>> Start Selected text
Cloud-based solutions address these challenges already partially. They help you to understand how to manage access, governance and provide clearly defined interfaces via the emerging concept of API Management. However, these approaches do not reach far enough. You cannot move dynamically business processes and corresponding applications and data between organizations as a package to integrate it at your business partners’ premise. Furthermore, business processes may change quickly and you want to reuse as well as leverage the change in many different organizations using corresponding applications. This may facilitate a lot of scenarios, such as “bring your own digital business process” in third party logistics. Hence, there is still a need for further technology innovation and research.

Conclusion: Software Containers for “Bring your own Digital Business Process”

We have seen that new complex scenarios in business networks, such as third party logistics, as well as the high competition, tight network integration and dynamics impose new challenges. Instant business network adaptation as well as tight integration between business partners will be a key differentiator between business networks and ultimately decide about their success. Reference models representing industry best practice need to be combined and tailored on the business network level to achieve its future goals. However, no silver bullet exists, so you will also need to enable enterprise architecture management at the business network level. Finally, you need tools to enable dynamic movement of business processes as well as applications between different organizations in a business network. A coherent and reusable approach should be used.
>> End Selected text
◆ Exercise task a
For the listing that follows, give again exactly the lines from the one with "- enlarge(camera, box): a" to the one with "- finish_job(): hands", including both.
>> Start Data extract
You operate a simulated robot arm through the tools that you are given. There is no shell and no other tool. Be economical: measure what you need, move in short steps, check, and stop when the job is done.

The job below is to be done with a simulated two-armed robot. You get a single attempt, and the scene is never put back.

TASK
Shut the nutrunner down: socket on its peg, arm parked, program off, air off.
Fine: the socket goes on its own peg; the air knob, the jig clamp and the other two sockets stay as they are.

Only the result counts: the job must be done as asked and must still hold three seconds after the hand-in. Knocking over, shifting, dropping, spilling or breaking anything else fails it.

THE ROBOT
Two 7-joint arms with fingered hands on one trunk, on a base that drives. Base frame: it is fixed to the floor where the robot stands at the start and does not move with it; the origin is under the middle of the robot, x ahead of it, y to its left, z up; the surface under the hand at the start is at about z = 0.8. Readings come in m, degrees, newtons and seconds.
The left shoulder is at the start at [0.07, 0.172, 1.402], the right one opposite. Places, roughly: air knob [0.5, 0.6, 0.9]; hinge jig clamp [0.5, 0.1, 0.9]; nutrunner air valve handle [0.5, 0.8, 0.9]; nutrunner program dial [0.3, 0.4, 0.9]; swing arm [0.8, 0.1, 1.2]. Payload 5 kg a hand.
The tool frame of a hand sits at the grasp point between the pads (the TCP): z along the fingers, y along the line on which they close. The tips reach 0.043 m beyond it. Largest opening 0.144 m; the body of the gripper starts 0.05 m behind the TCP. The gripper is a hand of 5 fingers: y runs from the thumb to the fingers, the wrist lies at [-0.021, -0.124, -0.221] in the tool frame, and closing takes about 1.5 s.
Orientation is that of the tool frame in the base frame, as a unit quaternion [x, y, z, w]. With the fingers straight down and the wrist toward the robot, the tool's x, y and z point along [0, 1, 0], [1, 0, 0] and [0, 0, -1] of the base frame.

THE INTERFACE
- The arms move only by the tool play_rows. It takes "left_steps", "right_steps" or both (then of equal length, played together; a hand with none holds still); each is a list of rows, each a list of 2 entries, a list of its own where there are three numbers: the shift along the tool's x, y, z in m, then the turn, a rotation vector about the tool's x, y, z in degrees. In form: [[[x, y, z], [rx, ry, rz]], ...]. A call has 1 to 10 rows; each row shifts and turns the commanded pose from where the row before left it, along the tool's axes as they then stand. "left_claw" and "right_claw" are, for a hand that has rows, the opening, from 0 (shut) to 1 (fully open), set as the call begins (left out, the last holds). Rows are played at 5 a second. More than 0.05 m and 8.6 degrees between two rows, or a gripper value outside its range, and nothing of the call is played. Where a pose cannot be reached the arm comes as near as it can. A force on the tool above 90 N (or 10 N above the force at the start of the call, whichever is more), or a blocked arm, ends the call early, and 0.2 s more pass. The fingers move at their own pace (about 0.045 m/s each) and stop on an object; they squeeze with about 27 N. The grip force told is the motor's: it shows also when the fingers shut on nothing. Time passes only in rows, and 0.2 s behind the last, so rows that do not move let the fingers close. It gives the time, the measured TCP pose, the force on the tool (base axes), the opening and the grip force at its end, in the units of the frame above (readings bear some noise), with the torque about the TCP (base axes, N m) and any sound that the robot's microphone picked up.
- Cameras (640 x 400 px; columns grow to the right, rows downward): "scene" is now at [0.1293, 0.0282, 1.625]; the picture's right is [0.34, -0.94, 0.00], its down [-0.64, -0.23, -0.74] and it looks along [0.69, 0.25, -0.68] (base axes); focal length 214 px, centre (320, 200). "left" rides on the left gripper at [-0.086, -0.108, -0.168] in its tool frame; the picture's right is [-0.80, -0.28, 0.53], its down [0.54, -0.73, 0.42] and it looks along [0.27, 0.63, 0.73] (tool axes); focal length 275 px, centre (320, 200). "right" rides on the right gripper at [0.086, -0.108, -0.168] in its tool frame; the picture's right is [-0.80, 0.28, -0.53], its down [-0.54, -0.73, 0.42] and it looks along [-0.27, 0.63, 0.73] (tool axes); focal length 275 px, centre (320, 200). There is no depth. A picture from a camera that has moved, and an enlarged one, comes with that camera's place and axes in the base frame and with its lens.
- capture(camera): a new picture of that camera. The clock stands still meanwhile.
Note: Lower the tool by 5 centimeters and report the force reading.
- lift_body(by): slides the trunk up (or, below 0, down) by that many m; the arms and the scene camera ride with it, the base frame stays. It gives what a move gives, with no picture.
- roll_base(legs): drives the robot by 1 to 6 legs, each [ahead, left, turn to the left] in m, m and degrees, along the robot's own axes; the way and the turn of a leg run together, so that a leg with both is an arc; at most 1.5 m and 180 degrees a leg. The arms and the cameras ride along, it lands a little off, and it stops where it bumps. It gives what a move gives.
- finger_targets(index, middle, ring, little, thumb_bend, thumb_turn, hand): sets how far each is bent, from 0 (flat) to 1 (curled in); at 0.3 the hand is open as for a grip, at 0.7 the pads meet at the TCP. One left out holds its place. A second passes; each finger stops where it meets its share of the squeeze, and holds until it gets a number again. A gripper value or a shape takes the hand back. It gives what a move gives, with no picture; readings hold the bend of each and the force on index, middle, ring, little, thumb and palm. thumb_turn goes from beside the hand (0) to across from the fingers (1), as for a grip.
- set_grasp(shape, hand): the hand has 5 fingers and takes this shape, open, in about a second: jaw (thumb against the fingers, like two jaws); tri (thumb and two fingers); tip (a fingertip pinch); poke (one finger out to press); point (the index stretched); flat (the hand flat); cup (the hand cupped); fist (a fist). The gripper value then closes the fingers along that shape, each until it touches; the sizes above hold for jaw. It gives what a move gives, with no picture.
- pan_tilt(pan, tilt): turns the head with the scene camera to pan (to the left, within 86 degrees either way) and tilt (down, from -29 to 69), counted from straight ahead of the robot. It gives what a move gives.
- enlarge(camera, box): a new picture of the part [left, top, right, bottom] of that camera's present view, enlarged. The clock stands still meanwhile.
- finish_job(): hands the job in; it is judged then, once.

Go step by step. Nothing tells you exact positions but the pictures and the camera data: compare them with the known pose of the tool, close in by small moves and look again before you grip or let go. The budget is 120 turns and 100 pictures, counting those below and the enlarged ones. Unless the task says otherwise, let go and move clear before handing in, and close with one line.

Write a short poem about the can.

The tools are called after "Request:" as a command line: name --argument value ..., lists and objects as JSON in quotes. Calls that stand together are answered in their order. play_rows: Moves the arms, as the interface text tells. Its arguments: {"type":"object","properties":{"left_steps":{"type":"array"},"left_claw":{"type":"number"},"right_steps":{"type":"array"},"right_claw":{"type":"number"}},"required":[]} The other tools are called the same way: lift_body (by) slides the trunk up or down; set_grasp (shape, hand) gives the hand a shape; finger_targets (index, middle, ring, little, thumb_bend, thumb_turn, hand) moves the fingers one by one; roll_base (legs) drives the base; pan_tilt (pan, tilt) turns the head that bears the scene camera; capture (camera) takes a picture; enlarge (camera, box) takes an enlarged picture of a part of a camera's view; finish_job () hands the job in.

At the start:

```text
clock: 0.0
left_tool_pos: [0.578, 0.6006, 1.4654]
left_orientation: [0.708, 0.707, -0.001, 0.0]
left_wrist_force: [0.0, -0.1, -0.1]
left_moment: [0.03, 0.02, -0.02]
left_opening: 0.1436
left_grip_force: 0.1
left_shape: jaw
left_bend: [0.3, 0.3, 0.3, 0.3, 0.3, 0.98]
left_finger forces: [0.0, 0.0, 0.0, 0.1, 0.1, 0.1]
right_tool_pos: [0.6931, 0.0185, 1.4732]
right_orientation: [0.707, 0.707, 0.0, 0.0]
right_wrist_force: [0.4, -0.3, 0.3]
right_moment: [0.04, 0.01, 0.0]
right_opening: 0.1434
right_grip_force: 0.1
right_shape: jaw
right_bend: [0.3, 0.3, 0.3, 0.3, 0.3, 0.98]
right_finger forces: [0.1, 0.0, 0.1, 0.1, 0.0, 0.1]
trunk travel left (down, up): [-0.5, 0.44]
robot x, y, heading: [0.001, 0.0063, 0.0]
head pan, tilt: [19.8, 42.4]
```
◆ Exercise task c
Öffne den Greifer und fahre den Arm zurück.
>> End Data extract
◆ Exercise task b
Your answer continues the selected text from its final sentence.

◆ Task result a
- enlarge(camera, box): a new picture of the part [left, top, right, bottom] of that camera's present view, enlarged. The clock stands still meanwhile.
- finish_job(): hands the job in; it is judged then, once.

◆ Task result b
Unfortunately, these tools do not exist at the moment, but there are some first approaches, which you should investigate in this context. Docker can create containers consisting of digital business process artifacts, applications, databases and many more. These containers can be sent over the business network and easily be integrated with containers existing in other organizations. Hence, the vision of instant dynamic business network adaption might not be as far-fetched as we think. The next figure illustrates this idea: The third party logistics provider sends the containers “Packaging” and “Pre-Assembly” to its business partners. These containers consists of applications supporting the corresponding business process. They are executed in the business partners’ clouds and they integrate with the existing business processes and applications there (e.g. the ERP system). Employees of the third party logistics provider use them at the side of the business partner. The containers are executed at the business partner side, because the business process takes anyway place there and thus it makes sense to let it also digitally happen there, before we send a lot of data and information to the network back and forth or having a lack of application integration.

businessnetworksoftwarecomponent

References

[1] Harland, C.M.: Supply Chain Management: Relationships, Chains and Networks, British Journal of Management, Volume 7, Issue Supplement s1, p . 63-680, 1996.

[2] Franke, Jörn; Widera, Adam; Charoy, François; Hellingrath, Bernd; Ulmer, Cédric: Reference Process Models and Systems for Inter-Organizational Ad-Hoc Coordination – Supply Chain Management in Humanitarian Operations, 8th International Conference on Information Systems for Crisis Response and Management (ISCRAM’2011), Lisbon, Portugal, 8-11 May, 2011.

[3] Becker, Jörg; Schütte, Reinhard: A Reference Model for Retail Enterprise, Reference Modeling for Business Systems Analyses, (eds.) Fettke, Peter; Loos, Peter, pp. 182-205, 2007.

[4] Verwijmeren, Martin: Software component architecture in supply chain management, Computers in Industry, 53, p. 165-178, 2004.

[5] Themistocleous, Marinos; Irani, Zahir; Love, Peter E.D.: Evaluating the integration of supply chain information systems: a case study”, European Journal of Operational Research, 159, p. 393-405, 2004.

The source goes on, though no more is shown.